# [Given exercise]
Quote the whole listing word for word, please.

--- Start of Dataset excerpt ---

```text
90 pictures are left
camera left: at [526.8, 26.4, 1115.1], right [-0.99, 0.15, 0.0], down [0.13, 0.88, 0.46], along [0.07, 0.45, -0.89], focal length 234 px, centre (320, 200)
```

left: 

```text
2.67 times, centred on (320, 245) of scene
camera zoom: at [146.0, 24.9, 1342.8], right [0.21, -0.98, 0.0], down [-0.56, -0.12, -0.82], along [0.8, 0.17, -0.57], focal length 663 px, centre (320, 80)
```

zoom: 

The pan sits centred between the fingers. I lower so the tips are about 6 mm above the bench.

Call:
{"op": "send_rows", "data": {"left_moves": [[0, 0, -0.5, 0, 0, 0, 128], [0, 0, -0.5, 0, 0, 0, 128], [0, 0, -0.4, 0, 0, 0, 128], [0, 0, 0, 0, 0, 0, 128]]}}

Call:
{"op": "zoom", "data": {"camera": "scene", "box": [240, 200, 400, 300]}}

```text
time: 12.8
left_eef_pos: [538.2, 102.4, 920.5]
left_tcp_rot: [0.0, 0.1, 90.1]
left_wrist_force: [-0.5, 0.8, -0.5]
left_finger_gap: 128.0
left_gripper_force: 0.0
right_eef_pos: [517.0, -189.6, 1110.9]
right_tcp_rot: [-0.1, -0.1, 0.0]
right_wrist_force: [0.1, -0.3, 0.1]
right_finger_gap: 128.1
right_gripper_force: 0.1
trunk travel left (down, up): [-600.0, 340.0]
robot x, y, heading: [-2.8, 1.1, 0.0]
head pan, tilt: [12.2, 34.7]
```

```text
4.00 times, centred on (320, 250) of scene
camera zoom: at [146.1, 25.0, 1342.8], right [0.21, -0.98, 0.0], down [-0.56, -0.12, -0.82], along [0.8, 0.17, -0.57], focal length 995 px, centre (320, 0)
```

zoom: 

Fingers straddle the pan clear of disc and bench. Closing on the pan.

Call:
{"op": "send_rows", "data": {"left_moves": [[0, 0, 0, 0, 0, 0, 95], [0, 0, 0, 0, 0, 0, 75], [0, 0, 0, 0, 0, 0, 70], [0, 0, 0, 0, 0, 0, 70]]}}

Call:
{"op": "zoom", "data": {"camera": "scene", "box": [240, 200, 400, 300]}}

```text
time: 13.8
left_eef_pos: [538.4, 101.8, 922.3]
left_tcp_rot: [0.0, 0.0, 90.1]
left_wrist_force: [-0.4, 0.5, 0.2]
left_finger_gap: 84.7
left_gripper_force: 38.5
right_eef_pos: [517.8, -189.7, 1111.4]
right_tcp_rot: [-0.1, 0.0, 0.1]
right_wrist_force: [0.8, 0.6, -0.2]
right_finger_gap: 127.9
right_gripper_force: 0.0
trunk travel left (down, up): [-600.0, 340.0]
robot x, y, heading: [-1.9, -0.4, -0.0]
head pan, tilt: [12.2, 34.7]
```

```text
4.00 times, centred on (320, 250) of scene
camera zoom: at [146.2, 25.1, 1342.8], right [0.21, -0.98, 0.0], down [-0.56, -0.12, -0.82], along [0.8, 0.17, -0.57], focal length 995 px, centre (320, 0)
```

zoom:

--- End of Dataset excerpt ---

# [Finished task]
```text
90 pictures are left
camera left: at [526.8, 26.4, 1115.1], right [-0.99, 0.15, 0.0], down [0.13, 0.88, 0.46], along [0.07, 0.45, -0.89], focal length 234 px, centre (320, 200)
```

left: 

```text
2.67 times, centred on (320, 245) of scene
camera zoom: at [146.0, 24.9, 1342.8], right [0.21, -0.98, 0.0], down [-0.56, -0.12, -0.82], along [0.8, 0.17, -0.57], focal length 663 px, centre (320, 80)
```

zoom: 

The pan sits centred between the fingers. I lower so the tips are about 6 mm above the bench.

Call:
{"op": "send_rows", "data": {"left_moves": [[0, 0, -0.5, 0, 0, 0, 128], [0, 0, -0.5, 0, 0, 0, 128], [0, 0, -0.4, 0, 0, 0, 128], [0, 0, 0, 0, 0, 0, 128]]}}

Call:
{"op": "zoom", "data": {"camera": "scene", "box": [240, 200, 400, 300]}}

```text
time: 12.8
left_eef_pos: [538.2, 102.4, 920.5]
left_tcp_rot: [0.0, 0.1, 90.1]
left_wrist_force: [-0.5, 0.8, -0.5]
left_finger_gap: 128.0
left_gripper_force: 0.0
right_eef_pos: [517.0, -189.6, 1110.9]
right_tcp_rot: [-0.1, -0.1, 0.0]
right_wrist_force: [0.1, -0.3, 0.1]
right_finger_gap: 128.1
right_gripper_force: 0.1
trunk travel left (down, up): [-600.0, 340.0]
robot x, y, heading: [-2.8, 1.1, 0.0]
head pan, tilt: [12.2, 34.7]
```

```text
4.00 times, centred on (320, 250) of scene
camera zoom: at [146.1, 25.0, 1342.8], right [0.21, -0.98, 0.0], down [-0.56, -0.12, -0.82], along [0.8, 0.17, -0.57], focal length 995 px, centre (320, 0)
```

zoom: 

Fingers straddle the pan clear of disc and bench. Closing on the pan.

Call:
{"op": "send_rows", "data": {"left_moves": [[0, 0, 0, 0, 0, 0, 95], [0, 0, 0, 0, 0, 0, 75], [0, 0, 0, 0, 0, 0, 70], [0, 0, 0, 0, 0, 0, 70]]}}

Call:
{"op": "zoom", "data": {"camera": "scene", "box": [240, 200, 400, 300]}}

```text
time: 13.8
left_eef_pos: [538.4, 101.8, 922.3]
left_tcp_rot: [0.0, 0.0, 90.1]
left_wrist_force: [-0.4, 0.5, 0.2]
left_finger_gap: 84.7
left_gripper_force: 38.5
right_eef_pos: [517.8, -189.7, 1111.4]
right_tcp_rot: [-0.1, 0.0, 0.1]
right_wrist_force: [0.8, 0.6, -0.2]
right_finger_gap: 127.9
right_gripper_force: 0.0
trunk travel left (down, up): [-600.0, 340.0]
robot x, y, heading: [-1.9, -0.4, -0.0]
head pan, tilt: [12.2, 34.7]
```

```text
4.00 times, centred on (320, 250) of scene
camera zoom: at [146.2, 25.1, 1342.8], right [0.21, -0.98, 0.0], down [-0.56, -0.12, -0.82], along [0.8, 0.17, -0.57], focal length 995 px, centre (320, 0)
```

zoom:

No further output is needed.